_TEXT SEGMENT_
The trial court held a hearing on defendant's section 1170.126 petition on November 24, 2014 and December 8, 2014. The parties agreed that although defendant had not filed a petition under section 1170.18, the trial court could also consider whether defendant was entitled to be resentenced under that section. The trial court noted that as to section 1170.126, the question was whether defendant posed an unreasonable risk to public safety, and that under section 1170.18, subdivision (c), the question was whether resentencing defendant would pose an unreasonable risk that he would commit a new violent felony within the meaning of section 667, subdivision (e)(2)(C)(iv).

The prosecution argued that although defendant's prior convictions did not include any of the offenses that would disqualify him from Proposition 47 relief, he had committed sexual assaults (described below) that were "violent and perverse," making him a continuing threat to public safety.

_COLLECTED MATERIAL_
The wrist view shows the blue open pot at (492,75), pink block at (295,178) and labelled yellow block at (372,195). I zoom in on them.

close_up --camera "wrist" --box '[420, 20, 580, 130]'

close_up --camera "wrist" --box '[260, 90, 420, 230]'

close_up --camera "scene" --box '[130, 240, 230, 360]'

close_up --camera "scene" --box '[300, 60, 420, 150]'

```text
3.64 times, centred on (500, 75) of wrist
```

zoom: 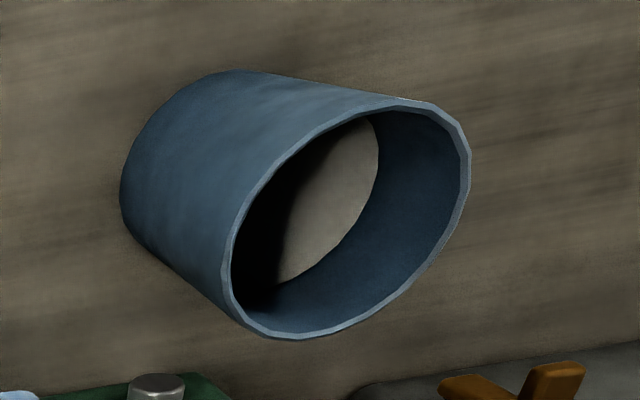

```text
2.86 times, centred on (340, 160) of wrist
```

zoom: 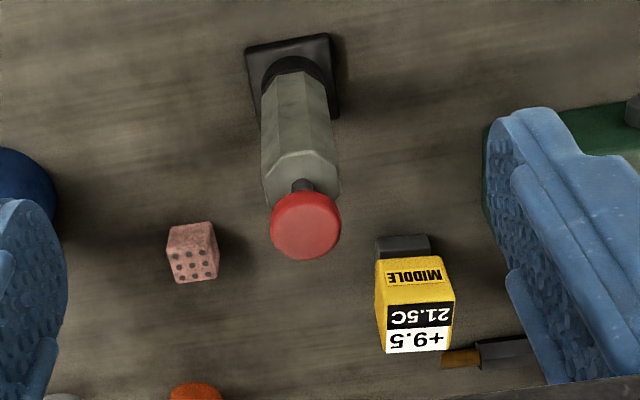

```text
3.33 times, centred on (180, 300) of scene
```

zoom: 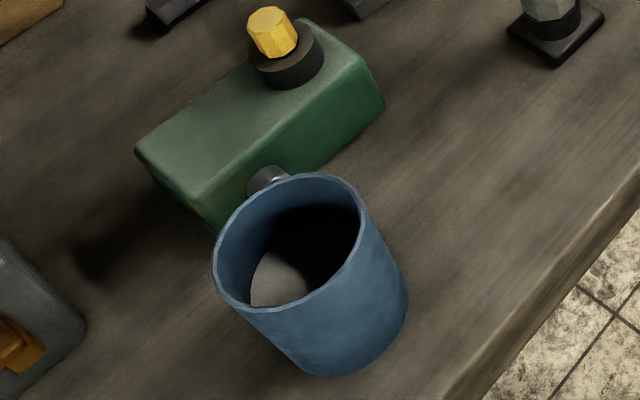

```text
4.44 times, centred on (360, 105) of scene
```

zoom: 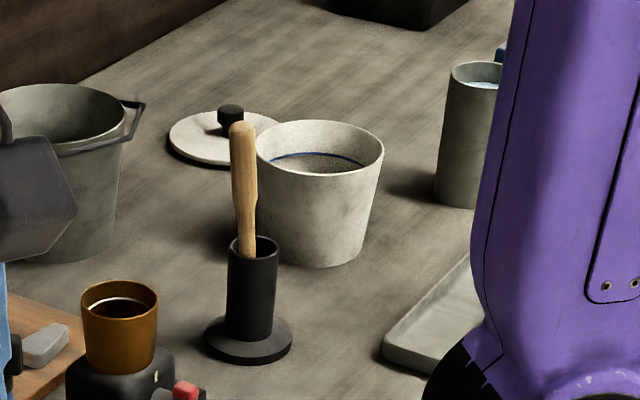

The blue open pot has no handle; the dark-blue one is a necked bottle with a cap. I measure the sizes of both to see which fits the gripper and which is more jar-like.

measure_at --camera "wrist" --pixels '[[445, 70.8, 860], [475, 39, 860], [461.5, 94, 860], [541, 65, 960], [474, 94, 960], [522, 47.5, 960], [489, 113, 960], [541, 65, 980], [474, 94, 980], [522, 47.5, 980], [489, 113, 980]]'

_PROBLEMS TO WORK ON_
1. Take the text segment and repeat only what runs from "The trial court held" through "667, subdivision (e)(2)(C)(iv).".
2. Continue the text segment that opens with "The trial court held".

_RESULTS BY TASK_
1.
The trial court held a hearing on defendant's section 1170.126 petition on November 24, 2014 and December 8, 2014. The parties agreed that although defendant had not filed a petition under section 1170.18, the trial court could also consider whether defendant was entitled to be resentenced under that section. The trial court noted that as to section 1170.126, the question was whether defendant posed an unreasonable risk to public safety, and that under section 1170.18, subdivision (c), the question was whether resentencing defendant would pose an unreasonable risk that he would commit a new violent felony within the meaning of section 667, subdivision (e)(2)(C)(iv).

2.
Defendant submitted five exhibits into evidence: a chrono documenting his participation in a chemical dependency, codependency, and "anger violence confrontation" class; a chrono from a chaplain; a letter from his sister; a letter from his father; and a typed narrative. Defendant also testified. Defendant admitted he had been involved in two fights while in prison. He claimed that both times, he had been attacked by his cell mates. If released, defendant intended to try to get a job in housing construction. He might also try to get work as a mechanic with his brother and nephew. Defendant was not in good health. He had diabetic neuropathy in both feet and "pretty bad" sciatica. He had 80 percent cirrhosis of his liver, type two diabetes, high blood pressure, and hypertension.

1. Prior Convictions and Uncharged Offenses

As noted above, the facts of defendant's prior offenses were contained in the probation report prepared for defendant's 2007 sentencing hearing as well as documents such as police reports.

Defendant raped a 62-year-old woman in January 1984, in Alaska. The victim, Charlotte C., had previously suffered a stroke and was partially paralyzed, so she could not resist. Charlotte C. died a month later, and defendant was not charged with any crime as a result of the assault because prosecutors determined they could not prosecute the case without the victim's testimony.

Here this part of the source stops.